Comment by cubefox

16 days ago

The headline seems a little misleading. From the article:

> The Wikimedia Foundation shares the UK government’s commitment to promoting online environments where everyone can safely participate. The organization is not bringing a general challenge to the OSA as a whole, nor to the existence of the Category 1 duties themselves. Rather, the legal challenge focuses solely on the new Categorisation Regulations that risk imposing Category 1 duties (the OSA’s most stringent obligations) on Wikipedia.

Is Wikipedia actually Category 1?

Seems to require an algorithmic feed to be Category 1 - https://www.legislation.gov.uk/ukdsi/2025/9780348267174

  • How is "algorithmic feed" related to safety? Or is it, along with seemingly arbitrary numbers like 7 or 34 millions, a way to target a specific platform for those who are afraid to spell the name explicitly?

    • One of the main motivations for this law was pro-suicide and pro-anorexia content being pushed to teenage girls.

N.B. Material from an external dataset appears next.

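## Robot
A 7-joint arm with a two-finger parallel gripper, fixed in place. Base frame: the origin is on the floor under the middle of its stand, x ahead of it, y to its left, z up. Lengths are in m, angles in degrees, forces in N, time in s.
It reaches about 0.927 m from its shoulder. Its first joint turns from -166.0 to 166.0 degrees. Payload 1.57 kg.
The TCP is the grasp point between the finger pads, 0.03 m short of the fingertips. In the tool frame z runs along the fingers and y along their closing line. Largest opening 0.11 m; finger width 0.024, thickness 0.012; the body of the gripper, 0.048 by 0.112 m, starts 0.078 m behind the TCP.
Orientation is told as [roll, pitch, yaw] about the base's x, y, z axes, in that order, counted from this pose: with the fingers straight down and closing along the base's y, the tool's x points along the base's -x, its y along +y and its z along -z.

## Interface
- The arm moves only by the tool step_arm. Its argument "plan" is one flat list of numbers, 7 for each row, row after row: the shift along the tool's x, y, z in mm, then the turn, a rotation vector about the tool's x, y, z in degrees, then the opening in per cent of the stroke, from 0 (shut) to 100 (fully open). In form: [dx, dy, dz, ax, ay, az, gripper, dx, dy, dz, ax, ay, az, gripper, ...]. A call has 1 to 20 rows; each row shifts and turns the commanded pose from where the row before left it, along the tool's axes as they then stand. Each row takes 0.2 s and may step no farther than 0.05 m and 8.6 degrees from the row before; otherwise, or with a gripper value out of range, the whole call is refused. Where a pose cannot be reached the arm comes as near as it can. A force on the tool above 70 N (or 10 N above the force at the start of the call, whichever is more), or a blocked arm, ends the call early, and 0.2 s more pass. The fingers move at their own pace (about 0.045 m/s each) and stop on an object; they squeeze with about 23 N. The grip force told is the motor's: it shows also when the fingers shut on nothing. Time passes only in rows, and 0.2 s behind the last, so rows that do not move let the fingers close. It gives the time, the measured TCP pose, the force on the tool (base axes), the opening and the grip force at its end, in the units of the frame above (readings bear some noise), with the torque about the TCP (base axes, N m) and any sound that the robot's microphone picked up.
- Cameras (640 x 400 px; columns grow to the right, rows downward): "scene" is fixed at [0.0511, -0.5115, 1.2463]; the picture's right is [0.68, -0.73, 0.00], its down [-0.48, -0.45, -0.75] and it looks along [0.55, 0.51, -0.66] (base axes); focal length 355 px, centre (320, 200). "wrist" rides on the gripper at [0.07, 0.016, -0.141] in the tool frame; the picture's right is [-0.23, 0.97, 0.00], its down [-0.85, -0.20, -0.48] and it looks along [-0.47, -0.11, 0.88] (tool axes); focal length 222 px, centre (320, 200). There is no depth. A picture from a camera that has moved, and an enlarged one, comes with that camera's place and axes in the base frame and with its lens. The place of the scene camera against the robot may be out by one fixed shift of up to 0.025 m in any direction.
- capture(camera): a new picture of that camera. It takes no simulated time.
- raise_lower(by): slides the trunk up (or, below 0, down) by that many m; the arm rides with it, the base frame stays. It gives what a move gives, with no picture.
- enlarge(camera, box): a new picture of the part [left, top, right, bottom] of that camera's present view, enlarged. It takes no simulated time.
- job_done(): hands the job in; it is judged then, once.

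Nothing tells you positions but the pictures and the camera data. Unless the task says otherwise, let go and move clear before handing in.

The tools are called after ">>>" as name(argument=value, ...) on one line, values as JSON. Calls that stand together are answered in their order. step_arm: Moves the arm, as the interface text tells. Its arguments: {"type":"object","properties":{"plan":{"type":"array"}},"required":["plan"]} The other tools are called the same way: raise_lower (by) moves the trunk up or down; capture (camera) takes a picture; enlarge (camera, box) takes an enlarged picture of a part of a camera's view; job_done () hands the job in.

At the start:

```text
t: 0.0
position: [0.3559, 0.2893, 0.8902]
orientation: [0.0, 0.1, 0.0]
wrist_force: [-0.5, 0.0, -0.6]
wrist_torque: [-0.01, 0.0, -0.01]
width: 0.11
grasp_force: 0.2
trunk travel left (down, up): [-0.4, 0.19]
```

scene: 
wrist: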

In particular Molly Russell's death received a lot of press coverage and public outrage at tech companies. The coroner's report basically said Instagram killed her. https://en.m.wikipedia.org/wiki/Death_of_Molly_Russell

      Of course if you get your news from HN then the motivation is actually something to do with limiting discussion of immigration or being dystopian just because.

      But yes, if they could just name Instagram and TikTok they probably would.

  • Is search results 'an algorithmic feed'.

    • The phrase they actually use is "content recommender system". The definition is in the link; you could maybe see some search features falling into it but I don't see how Wikipedia as it exists now is Category 1.